### [DESCRIPTION OF THE TASK]
Copy the first line of the material below and every later line through the line containing "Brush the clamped", without any other output.

### [DATA SECTION]
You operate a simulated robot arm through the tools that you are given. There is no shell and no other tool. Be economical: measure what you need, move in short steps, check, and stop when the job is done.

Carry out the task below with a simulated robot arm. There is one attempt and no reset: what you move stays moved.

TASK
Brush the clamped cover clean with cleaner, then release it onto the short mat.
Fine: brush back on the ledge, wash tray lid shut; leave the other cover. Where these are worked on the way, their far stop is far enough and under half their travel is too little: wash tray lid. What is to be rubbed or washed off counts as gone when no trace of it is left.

### [EXERCISE RESPONSE]
You operate a simulated robot arm through the tools that you are given. There is no shell and no other tool. Be economical: measure what you need, move in short steps, check, and stop when the job is done.

Carry out the task below with a simulated robot arm. There is one attempt and no reset: what you move stays moved.

TASK
Brush the clamped cover clean with cleaner, then release it onto the short mat.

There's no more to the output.